* SHORT EXERCISE 1
I need one stretch of the article verbatim, from "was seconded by" to "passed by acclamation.".
* SHORT EXERCISE 2
Pick up the article at the point where it stops and go on.

* ARTICLE
↓↓↓

Seagoe Archives

September 1909


September 1909

Seagoe Parish Magazine.


Hacknahay Fete,

On Thursday, August 26th, the Summer Fete

and Variety Sale was held at Hacknahay School.

We were favoured with fine weather and the

surroundings of the school looked their very best,

Inside the building stalls had been erected, gaily

decorated with the colours of the rainbow and the

recess at the end of the school had been transformed

into a most inviting Tea Room. No trouble had

been spared by the indefatigable ladies who had

charge of the stalls to make the school as nice as

possible for the occasion and everyone who visited

the Sale was astonished at the completeness and

attractiveness of the preparations. At 3 o'clock the

chair was taken by the Rev. J. E. Archer, who in a

short speech explained to those present the object of

the Sale. He described the events which led up to the

re-opening of the School last year and congratulated

the residents of the District on the generous support

which they had given to the venture. The School

had succeeded well both in numbers and efficiency

and there were at present 74 children on the roll.

The Chairman then called on Miss Armstrong to

declare the Sale open. In an eloquent and graceful

speech Miss Armstrong expressed the great pleasure

it gave her to be present on that occasion and

referred to the importance of Education, and to the

need of the school in that district. Having formally

declared the Sale open, Miss Armstrong was presented

by Miss Helen Calvert, on behalf of the Sale

Committee, with a beautiful Bouquet. Major

Blacker, J.P., proposed a vote of thanks to Miss

Armstrong, and in the course of an interesting speech

remarked that though at the beginning he had not

been altogether in favour of opening the School, he

had come to see that it was necessary and would

prove a great advantage to the neighbourhood. He

apologised for Mrs. Blacker's absence and hoped the

Sale would be a great success. The vote of thanks

was seconded by Mr Wolsey Atkinson, who said it

gave him much pleasure to be present and to support

the vote of thanks to Miss Armstrong, who had in so

many ways helped Seagoe Parish. Mr. George

Calvert also said a few words, and thanked all who

had assisted in making the sale a success. The vote

was passed by acclamation.

After the opening the sales proceeded briskly.

Many were present from Portadown, and also from

outlying parts of the Parish, and everyone seemed

anxious to show their sympathy and interest by

making purchases. A capital Concert was given in

one of the rooms at 4-30. The programme had been

arranged by Mr. Chambers and proved very successful.

The room was crowded. One of the items was

done by the school children. The tea tables, which

were in charge of Miss Wilson and her helpers,

could scarcely accommodate the large number who

patronised the Refreshment Stall. Miss Calvert had

a splendid collection of things on the Farm Produce

Stall, and Miss Neill's Variety Stall was also stocked

with a great supply of useful articles. The Cake

Stall presided over by Miss Templeton proved a

great attraction, and towards the end of the evening

almost all the cakes had been sold. The Toy Stall

in charge of Miss Dickson was also a great success.

↑↑↑

* SOURCE EXCERPT
↓↓↓

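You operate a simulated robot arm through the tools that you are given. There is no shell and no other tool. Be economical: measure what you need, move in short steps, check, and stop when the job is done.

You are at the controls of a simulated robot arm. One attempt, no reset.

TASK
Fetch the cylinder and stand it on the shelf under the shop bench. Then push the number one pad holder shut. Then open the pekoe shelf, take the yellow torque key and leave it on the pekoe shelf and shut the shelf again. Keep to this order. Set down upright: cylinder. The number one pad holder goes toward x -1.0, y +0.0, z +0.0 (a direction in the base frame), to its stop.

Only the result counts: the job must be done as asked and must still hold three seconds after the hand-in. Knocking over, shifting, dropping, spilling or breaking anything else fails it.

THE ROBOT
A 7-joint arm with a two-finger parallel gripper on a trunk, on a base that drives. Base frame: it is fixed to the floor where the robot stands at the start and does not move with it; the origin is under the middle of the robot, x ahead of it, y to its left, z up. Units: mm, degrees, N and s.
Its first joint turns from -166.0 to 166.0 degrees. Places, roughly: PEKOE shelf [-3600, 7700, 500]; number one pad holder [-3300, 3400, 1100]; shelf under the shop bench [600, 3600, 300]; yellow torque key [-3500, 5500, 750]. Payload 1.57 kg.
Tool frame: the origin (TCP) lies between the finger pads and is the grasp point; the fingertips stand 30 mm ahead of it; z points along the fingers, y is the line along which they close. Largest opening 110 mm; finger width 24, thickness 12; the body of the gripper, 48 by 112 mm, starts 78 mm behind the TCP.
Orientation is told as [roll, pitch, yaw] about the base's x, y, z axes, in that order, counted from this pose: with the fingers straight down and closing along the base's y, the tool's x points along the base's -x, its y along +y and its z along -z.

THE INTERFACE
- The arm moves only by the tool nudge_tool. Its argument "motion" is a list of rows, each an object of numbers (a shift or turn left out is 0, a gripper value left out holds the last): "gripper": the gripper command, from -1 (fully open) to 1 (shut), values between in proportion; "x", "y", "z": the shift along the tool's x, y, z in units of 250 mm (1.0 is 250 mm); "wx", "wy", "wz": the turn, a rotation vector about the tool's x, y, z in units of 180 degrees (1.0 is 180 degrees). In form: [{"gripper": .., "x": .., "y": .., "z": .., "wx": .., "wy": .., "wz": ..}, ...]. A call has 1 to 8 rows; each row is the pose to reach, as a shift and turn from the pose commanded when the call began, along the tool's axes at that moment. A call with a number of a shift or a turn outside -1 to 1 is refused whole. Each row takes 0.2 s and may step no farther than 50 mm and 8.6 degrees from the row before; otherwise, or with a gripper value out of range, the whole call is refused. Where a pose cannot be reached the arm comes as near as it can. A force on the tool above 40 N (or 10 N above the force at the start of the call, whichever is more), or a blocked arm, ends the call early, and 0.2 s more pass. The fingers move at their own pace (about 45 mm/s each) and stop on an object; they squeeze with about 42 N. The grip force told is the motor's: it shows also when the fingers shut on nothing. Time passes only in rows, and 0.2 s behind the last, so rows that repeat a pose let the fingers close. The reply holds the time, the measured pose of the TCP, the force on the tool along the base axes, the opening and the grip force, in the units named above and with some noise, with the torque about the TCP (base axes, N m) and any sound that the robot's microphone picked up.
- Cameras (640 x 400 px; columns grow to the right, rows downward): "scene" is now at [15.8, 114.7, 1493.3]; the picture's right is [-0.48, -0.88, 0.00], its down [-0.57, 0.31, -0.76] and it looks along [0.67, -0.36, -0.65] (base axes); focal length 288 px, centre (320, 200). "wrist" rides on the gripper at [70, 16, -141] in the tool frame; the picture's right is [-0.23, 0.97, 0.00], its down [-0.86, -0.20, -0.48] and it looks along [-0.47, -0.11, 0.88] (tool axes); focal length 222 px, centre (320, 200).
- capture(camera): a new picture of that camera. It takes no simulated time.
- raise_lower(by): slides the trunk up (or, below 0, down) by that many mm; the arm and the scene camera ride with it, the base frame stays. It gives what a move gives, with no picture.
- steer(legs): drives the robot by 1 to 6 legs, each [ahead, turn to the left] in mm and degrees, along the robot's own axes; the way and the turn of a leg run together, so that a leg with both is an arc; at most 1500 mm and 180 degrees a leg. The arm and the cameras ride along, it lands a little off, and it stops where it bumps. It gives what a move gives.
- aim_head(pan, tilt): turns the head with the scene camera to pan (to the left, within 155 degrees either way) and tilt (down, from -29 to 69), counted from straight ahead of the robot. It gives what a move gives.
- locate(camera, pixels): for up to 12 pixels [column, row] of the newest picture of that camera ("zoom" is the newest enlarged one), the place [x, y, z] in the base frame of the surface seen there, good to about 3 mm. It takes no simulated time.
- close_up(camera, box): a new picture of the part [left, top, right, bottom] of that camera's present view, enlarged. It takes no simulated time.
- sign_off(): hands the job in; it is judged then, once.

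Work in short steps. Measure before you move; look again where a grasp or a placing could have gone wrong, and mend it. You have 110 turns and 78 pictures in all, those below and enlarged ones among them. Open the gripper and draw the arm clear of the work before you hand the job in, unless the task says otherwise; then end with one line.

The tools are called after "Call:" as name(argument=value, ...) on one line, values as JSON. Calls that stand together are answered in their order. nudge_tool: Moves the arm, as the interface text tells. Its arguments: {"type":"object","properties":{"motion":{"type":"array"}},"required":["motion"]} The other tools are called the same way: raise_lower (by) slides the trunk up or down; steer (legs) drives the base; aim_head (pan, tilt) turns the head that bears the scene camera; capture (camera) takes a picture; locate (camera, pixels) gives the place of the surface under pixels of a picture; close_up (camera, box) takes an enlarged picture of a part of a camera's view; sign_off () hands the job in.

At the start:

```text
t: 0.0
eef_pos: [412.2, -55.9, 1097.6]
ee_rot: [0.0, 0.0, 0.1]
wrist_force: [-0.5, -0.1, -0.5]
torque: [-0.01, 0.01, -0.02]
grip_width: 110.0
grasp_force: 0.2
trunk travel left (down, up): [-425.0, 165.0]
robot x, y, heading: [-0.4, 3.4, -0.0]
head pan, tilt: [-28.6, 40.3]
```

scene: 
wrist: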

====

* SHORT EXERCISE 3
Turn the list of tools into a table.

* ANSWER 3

↑↑↑

* ANSWER 1
was seconded by Mr Wolsey Atkinson, who said it

gave him much pleasure to be present and to support

the vote of thanks to Miss Armstrong, who had in so

many ways helped Seagoe Parish. Mr. George

Calvert also said a few words, and thanked all who

had assisted in making the sale a success. The vote

was passed by acclamation.

* ANSWER 2
Mr. James Killow acted as Phrenologist and had

many interested visitors during the day. His

character reading was very cleverly done.

The outdoor amusements were largely patronised.

Mr. Thomas Atkinson had charge of the Shooting

range and was untiring in his efforts. Mr John

England had charge of Aunt Sally and during the

afternoon and evening gave great help. Mr Jas.

Best reaped a good harvest of coppers at the sand

bag competition. The members of the Ballyhannon

Band most kindly played selections during the

evening which were much appreciated. A second

Concert was given at 8-30 and was attended by an

overflowing audience.

The announcement of the winner of the Gold

Watch was made at 8 o'clock, The fortunate

winner was Miss Fowler, of Portadown, the winning

minute being 3.33. Mr Conn, of Portadown, won

the Clock presented by Messrs Rea & Ross.

The Sale was continued on Friday evening from

7 to 10 and whatever had been left unsold on the

previous day then found purchasers. The outdoor

amusements were also well patronised.

Amongst those who were present at the opening

ceremony we noticed Miss Carleton, Rev J. Taylor,

and the Misses Taylor, Mr Bryson, Mr Acheson,

Rev J. J. O'Malley, etc.

We acknowledge with many thanks the following

subscriptions. Rev Canon Blacker, £5. Miss Armstrong,

Mr. Thos. Armstrong, Mr. W. J, Allen, Mr. W. H.

Atkinson, Rev. W. R. Crichton, £l each, Mr. J. A.

Thompson. Miss Bell (Hillsborough), and

Mr. W. M. Clow, 10/- each. Miss Henderson, 5/-.

Mr. Anderson, per Mrs Frazer, 2/6. Mr. William

Finlay, of Breagh, very generously presented a

valuable Clock, also a large Cake and Chocolates

to the Sale. Miss Georgie Atkinson gave her kind

assistance at the Bran Dip, and Master Norman Robb

brought his pony and allowed it to be used for rides

round the grounds.

We return our heartiest thanks to all who helped.


We are glad to be able to announce the full result

of the Sale.

Refreshment Stall (Miss Wilson) 10 10 11

Variety Stall (Miss Neill) 9 5 2 ½

Cake Stall (Miss Templeton) 9 0 1 ½

Farm Produce Stall (Miss Calvert) 27 5 0

Amusements 3 19 4

Subscriptions, etc. 20 11 6

Gross Receipts 80 12 1

Expenses 6 1 1

Net Receipts 74 11 0


"Jesus called a little child unto Him."

Aug. 7—Rebecca Jane, daughter of William

and Rebecca Gracey.

„ „ —David Henry, son of Robert James and

Jessie Beckett.

„ „ —Sarah Lavinia, daughter of Thomas and

Fanny Hoy.

„ „ —George, son of George and Letitia Gillespie.

„ „ —Eva, daughter of Robert and Sarah M'Kerr.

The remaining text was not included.